- _Data for the task_
(begin)
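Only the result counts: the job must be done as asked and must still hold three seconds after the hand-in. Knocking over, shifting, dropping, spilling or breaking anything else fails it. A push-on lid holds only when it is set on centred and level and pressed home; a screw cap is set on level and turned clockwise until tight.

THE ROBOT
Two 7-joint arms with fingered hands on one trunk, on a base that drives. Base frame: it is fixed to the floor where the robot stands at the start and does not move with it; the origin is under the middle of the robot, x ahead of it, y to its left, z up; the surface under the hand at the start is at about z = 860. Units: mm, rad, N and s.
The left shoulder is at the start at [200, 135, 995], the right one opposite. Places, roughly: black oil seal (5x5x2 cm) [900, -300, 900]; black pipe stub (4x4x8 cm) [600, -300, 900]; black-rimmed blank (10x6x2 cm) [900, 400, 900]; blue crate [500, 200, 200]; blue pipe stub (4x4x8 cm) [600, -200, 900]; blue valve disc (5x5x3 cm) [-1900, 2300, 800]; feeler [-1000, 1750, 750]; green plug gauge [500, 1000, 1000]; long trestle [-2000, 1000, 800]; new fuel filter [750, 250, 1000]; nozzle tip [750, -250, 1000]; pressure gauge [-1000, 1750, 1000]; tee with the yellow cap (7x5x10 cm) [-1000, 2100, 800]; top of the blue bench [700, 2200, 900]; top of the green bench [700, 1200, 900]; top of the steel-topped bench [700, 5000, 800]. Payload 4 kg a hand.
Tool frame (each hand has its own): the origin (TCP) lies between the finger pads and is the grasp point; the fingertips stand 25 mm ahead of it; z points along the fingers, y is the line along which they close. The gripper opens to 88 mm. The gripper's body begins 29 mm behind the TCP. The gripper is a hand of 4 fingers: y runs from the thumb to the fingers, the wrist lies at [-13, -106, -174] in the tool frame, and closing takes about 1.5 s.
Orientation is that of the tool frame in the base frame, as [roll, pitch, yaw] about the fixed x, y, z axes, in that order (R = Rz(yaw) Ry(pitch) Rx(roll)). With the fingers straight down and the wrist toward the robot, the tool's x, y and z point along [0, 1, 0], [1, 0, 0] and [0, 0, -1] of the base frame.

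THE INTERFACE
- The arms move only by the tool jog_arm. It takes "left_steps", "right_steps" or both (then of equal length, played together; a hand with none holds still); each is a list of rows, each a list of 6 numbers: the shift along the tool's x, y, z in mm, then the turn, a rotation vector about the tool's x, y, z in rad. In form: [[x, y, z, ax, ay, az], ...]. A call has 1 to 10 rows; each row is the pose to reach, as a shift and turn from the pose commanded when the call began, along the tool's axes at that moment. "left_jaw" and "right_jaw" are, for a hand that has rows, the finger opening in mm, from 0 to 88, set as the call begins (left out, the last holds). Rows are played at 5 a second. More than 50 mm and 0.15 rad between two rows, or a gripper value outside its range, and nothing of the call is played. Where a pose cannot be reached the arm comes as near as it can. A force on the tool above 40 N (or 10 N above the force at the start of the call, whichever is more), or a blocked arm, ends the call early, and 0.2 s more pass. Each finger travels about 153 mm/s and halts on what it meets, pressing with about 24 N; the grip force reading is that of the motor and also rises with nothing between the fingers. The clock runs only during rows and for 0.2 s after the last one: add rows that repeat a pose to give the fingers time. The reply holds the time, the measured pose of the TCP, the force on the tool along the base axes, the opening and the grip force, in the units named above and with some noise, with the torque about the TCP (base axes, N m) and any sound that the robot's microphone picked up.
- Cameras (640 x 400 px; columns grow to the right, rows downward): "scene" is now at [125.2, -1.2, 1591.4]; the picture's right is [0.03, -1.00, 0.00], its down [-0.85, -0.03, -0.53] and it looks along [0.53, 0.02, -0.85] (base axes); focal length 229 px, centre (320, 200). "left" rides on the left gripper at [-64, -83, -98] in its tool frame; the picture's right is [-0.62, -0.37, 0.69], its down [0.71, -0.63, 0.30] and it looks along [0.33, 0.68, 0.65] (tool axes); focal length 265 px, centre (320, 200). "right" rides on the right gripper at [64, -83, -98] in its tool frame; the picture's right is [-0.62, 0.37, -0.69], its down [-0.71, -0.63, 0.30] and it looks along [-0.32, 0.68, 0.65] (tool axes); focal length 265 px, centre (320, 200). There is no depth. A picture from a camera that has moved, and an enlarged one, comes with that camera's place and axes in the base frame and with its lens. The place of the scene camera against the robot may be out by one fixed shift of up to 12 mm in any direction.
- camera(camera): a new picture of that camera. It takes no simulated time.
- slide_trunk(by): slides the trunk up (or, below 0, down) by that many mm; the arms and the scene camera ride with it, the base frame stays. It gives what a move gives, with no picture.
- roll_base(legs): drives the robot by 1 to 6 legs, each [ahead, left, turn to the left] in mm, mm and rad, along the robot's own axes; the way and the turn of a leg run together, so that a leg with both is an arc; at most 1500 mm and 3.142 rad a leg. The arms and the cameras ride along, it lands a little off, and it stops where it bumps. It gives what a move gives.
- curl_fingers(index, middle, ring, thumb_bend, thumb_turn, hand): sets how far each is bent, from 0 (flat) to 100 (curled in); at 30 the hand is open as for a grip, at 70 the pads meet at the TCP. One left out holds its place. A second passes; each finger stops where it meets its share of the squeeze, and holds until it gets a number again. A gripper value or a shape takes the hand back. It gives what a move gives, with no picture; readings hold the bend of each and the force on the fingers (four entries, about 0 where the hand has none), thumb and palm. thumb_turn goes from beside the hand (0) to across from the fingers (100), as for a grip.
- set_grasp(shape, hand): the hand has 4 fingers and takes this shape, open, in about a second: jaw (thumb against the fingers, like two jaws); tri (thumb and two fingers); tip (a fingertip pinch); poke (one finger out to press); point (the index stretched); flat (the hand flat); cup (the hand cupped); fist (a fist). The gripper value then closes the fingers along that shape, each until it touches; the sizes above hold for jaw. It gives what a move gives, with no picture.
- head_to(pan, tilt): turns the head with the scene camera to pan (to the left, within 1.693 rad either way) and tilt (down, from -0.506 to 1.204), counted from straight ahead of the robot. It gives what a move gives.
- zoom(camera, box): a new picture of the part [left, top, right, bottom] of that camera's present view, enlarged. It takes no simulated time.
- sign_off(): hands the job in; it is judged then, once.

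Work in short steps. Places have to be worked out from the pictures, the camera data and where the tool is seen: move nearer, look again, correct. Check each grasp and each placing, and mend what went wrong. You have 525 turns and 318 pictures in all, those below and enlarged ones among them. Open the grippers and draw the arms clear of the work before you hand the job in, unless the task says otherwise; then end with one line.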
(end)
(begin)
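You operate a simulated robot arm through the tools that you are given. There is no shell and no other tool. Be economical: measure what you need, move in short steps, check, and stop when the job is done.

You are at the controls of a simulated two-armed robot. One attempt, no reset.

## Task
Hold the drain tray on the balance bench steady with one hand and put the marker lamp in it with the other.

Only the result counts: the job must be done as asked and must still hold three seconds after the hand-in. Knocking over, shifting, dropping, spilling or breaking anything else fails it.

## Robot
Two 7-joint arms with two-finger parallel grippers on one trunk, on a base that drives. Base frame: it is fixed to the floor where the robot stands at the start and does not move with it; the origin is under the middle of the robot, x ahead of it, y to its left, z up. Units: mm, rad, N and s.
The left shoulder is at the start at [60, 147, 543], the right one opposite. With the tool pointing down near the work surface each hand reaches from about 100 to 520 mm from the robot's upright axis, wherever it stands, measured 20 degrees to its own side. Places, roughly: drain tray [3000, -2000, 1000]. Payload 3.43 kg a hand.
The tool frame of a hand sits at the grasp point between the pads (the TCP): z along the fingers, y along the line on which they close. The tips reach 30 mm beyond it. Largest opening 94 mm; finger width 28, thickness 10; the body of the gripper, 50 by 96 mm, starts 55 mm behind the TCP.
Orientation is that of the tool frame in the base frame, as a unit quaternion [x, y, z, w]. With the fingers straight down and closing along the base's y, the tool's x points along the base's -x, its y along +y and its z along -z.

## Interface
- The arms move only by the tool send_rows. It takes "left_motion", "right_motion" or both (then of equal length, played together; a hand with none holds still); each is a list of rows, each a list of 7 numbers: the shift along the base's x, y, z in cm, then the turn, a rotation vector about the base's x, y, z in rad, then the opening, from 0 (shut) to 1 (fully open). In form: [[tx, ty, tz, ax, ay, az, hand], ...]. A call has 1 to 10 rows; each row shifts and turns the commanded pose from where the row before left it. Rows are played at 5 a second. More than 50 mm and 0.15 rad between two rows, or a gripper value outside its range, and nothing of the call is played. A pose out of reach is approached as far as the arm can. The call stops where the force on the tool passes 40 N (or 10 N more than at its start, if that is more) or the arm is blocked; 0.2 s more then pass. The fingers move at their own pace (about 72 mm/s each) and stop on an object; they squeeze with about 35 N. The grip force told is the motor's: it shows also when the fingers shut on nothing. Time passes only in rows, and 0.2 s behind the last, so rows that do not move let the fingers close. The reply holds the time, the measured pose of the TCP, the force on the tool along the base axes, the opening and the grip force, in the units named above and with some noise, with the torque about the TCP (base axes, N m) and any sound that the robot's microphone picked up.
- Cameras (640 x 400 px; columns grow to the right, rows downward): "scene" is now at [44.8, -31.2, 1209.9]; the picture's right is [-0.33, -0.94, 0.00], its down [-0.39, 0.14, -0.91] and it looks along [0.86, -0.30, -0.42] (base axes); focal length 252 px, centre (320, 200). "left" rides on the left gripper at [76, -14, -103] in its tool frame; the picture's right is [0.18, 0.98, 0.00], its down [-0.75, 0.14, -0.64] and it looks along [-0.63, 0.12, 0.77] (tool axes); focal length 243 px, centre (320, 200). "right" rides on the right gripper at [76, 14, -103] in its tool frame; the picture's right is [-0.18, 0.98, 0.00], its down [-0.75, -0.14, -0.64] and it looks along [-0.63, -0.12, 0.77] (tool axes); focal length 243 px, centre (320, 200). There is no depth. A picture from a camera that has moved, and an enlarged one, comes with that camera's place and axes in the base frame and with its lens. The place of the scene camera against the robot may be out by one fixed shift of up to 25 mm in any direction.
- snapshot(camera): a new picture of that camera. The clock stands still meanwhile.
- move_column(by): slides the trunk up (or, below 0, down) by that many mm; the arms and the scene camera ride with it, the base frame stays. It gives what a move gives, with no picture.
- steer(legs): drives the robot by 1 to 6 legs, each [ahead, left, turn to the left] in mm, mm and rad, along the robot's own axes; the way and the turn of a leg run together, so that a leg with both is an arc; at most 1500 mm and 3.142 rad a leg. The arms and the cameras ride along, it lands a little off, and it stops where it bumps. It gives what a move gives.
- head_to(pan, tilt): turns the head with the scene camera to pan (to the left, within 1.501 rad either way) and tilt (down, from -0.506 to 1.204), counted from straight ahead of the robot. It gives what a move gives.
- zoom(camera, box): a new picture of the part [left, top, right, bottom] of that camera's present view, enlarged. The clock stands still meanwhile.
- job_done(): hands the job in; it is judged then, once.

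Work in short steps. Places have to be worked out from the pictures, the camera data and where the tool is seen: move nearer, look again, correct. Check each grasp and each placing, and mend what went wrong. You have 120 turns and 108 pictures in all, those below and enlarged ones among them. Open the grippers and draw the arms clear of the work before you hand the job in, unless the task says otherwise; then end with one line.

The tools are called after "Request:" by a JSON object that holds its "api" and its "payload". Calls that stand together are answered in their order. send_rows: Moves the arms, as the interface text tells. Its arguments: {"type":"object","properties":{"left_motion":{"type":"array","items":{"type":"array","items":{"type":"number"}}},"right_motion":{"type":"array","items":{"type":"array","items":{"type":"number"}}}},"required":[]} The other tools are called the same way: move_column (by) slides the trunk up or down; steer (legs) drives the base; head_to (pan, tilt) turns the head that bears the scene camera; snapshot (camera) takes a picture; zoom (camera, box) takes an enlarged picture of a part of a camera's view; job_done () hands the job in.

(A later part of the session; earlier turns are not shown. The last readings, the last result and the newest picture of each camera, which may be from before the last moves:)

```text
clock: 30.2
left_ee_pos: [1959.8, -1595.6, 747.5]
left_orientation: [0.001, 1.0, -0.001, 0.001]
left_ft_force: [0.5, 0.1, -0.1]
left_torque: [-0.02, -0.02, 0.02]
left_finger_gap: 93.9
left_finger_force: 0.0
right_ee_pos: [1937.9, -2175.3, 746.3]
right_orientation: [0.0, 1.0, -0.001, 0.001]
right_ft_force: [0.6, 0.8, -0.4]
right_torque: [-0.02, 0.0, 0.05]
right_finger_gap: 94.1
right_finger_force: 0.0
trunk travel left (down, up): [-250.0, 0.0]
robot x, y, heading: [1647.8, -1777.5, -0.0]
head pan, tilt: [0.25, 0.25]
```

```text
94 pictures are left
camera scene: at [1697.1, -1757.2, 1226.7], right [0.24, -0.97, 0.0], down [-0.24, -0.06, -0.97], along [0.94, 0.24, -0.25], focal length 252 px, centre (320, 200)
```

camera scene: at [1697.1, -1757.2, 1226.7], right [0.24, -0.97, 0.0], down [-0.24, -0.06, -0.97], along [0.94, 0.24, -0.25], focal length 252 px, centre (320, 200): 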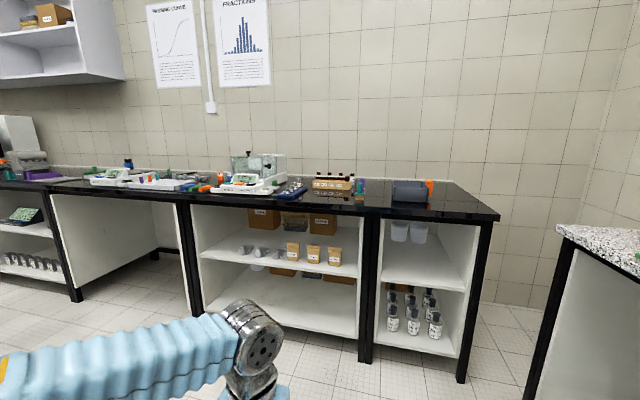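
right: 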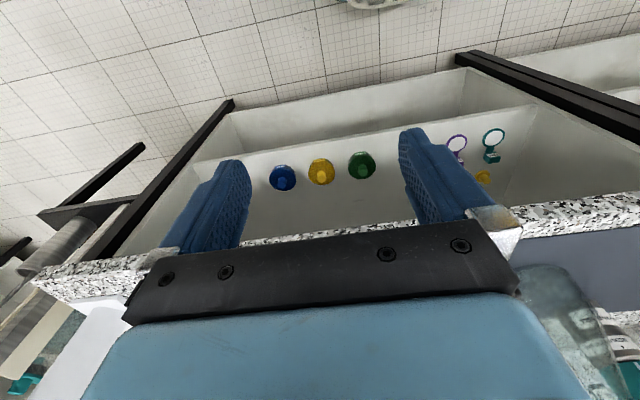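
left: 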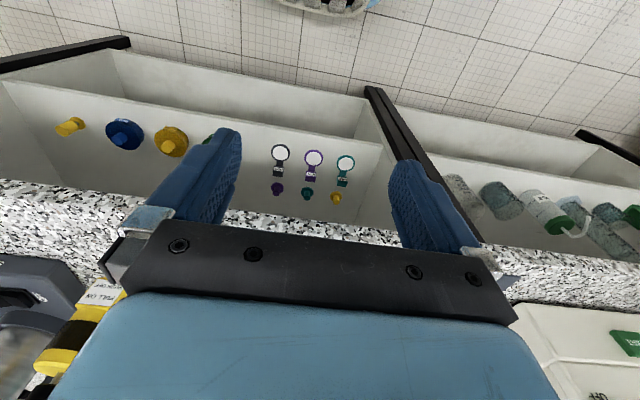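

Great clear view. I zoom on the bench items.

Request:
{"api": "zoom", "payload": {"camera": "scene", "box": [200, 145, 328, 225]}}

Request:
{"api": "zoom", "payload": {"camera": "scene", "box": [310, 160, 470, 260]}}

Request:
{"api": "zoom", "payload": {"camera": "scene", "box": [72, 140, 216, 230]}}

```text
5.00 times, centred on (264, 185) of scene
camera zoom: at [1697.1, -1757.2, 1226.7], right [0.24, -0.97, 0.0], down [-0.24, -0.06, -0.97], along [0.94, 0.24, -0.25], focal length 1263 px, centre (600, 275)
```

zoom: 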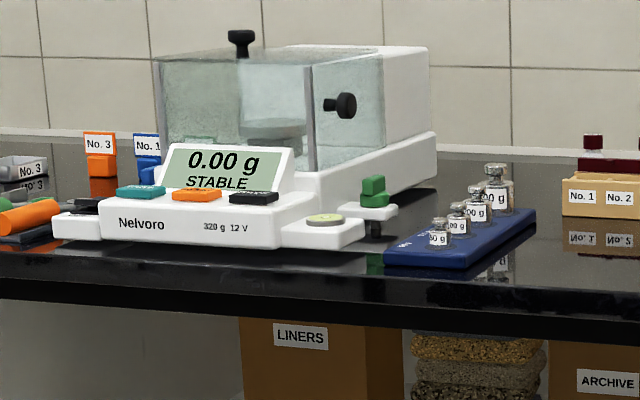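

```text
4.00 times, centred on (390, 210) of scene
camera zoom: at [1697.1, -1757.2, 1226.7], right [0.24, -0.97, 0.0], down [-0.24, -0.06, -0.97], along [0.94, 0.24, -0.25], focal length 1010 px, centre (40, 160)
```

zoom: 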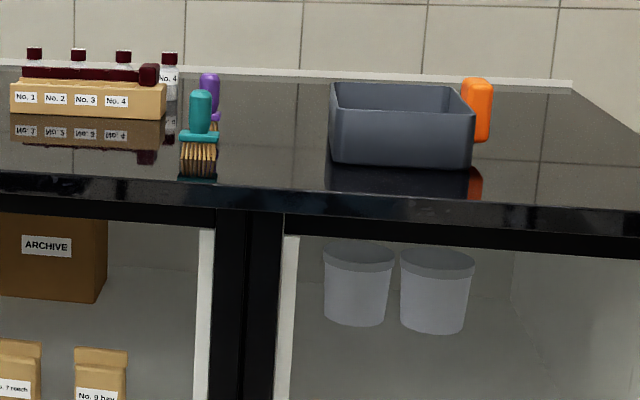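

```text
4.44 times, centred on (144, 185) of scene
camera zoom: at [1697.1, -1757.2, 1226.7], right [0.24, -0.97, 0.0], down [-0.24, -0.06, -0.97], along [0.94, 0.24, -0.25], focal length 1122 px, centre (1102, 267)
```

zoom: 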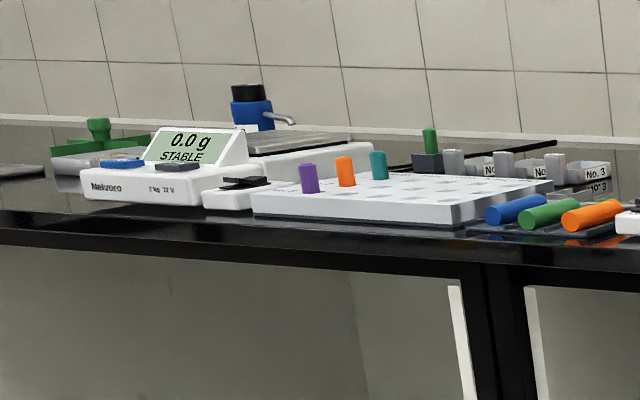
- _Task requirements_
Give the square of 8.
(end)
- _Task requirements_
Collect each line above holding the string "draw".

- _Reply_
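Work in short steps. Places have to be worked out from the pictures, the camera data and where the tool is seen: move nearer, look again, correct. Check each grasp and each placing, and mend what went wrong. You have 525 turns and 318 pictures in all, those below and enlarged ones among them. Open the grippers and draw the arms clear of the work before you hand the job in, unless the task says otherwise; then end with one line.
Work in short steps. Places have to be worked out from the pictures, the camera data and where the tool is seen: move nearer, look again, correct. Check each grasp and each placing, and mend what went wrong. You have 120 turns and 108 pictures in all, those below and enlarged ones among them. Open the grippers and draw the arms clear of the work before you hand the job in, unless the task says otherwise; then end with one line.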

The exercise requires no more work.